Then there was Sphe, a fourteen-year old boy who did not understand why I did not own a Lamborghini.
Finally, there was every other kid in the neighborhood, all of whom were convinced that I had lunch dates with famous musicians on a regular basis. I was American. For them, that meant I was part of a rich, beautiful, musical society.
First there was a girl who said that the worst thing about America was school shootings.
Then there was a boy who thought murder was the worst thing about America.
Finally, there was an entire class that believed in the Illuminati. They were South African. For them, even in the shadows of the glorified American celebrity life, negative aspects of American culture still managed to expose themselves.

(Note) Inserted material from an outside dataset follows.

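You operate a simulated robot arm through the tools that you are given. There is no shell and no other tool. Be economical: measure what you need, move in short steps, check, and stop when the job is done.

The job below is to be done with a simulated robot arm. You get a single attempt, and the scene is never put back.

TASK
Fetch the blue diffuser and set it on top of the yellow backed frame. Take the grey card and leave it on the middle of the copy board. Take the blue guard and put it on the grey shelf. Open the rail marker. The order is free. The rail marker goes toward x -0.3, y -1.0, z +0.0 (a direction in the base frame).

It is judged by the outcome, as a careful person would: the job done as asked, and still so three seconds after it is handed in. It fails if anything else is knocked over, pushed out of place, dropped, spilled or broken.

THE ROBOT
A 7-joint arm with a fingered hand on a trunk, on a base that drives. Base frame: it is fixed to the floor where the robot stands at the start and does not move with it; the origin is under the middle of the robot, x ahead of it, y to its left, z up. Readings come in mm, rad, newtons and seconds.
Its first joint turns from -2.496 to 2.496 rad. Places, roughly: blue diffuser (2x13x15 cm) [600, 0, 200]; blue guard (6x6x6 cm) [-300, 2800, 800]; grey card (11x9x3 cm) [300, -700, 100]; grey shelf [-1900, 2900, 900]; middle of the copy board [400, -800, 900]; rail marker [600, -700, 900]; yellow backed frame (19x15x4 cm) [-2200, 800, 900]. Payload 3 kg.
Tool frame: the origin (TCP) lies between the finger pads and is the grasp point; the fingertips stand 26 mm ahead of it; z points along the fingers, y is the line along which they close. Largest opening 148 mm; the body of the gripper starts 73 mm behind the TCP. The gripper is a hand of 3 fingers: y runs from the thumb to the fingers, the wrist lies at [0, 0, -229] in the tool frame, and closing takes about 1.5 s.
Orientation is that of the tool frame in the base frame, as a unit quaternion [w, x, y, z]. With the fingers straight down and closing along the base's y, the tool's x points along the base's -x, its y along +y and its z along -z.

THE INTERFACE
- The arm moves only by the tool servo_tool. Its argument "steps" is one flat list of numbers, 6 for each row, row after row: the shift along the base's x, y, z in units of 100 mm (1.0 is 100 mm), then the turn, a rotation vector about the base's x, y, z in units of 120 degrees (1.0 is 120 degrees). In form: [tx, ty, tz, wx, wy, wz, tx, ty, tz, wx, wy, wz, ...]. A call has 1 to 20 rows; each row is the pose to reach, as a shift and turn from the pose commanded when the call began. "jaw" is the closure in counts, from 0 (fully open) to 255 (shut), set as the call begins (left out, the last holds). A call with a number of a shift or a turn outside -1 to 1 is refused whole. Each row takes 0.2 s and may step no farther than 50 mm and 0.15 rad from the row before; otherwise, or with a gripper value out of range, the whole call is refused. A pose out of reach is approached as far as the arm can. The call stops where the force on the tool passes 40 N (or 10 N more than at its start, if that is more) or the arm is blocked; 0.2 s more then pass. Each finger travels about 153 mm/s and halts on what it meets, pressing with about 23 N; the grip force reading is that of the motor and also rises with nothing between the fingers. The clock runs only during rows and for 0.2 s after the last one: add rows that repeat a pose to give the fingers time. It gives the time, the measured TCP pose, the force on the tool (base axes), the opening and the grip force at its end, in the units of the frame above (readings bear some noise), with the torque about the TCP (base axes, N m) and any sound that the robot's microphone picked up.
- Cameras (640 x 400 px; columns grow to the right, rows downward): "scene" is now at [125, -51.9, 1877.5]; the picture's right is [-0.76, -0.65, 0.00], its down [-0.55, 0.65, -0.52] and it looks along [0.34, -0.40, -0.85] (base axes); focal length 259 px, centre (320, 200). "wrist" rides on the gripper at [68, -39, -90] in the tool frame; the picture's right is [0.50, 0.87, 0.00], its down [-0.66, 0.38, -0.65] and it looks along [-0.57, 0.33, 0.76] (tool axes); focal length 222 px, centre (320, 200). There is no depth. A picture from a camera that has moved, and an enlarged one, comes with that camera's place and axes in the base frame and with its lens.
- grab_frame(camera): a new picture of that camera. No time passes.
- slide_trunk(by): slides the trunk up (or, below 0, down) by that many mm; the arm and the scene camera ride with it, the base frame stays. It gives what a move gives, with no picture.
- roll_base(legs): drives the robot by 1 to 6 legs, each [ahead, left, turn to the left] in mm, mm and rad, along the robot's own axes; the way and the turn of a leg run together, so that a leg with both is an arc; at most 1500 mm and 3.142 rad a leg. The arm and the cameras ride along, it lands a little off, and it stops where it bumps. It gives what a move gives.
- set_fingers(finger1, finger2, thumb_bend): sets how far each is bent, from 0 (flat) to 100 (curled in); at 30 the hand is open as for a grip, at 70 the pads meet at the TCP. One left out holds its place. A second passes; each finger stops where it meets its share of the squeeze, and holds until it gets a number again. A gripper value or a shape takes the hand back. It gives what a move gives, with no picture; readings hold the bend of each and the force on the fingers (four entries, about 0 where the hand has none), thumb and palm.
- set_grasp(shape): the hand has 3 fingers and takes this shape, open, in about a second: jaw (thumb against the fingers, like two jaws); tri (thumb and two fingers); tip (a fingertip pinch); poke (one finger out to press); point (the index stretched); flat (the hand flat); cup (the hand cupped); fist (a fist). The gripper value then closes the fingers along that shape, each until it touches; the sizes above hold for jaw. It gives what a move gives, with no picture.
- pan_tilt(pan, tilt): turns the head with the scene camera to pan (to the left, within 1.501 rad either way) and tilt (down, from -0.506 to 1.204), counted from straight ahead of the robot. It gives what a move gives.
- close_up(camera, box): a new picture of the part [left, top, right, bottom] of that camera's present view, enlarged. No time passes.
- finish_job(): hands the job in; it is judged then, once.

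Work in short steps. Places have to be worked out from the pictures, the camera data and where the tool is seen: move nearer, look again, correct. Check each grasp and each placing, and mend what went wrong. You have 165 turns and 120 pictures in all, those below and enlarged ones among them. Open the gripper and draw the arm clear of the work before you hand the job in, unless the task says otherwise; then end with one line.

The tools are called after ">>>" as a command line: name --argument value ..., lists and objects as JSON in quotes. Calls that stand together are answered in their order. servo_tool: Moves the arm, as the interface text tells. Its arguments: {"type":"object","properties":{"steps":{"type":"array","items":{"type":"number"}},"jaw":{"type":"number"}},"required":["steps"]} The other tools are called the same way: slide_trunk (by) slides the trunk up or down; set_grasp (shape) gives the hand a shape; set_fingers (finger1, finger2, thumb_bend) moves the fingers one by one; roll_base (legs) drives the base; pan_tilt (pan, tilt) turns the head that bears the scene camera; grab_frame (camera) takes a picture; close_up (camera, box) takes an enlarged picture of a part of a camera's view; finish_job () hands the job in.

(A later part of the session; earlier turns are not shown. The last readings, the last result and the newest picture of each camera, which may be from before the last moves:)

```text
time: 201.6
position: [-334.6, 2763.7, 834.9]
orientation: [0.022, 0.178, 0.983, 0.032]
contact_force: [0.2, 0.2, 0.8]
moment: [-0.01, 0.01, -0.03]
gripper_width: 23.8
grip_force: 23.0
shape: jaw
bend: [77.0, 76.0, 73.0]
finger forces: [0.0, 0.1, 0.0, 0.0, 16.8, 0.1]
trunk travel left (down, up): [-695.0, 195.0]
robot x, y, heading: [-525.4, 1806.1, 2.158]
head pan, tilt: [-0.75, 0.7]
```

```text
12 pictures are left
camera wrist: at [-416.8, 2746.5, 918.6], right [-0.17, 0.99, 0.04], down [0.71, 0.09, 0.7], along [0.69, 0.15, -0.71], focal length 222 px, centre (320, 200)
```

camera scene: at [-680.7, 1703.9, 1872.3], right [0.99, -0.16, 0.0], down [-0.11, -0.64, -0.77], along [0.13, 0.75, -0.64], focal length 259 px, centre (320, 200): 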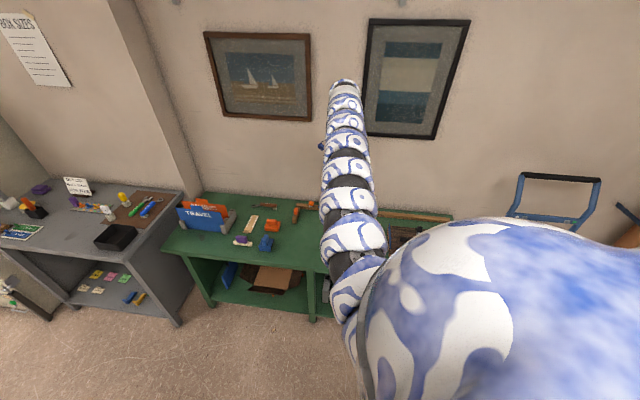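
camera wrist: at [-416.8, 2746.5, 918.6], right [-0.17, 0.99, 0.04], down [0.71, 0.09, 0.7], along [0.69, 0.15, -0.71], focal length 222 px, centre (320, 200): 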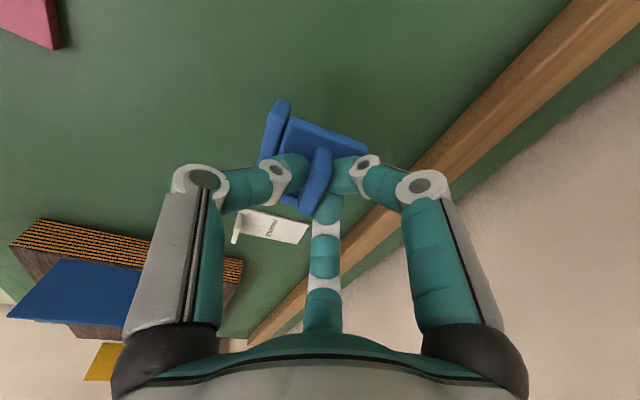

The students at Addington Primary School in Durban, South Africa seemed to spend every moment of their free time (and even their time when they were supposed to be working in class) asking me questions about America. Practically every question was music related—had I met Chris Brown? Was my favorite musician Nicki Minaj? Did I think Ke$ha was a member of the Illuminati? It was no surprise to me, then, that this intense interest in American music affected their interpretation of American culture. They translated music lyrics and images in music videos as they would a language; but this language was not universal. That is, not everyone translated it in the same way.
The same phenomenon occurred when I asked about the best aspects of American culture: through their translation of American music, they understood the whole of America as being as rich as Rick Ross and as beautiful as Beyonce. Despite my attempts to re-translate the musical language for them, my own cultural context got in the way. My translation, to them, was inaccurate.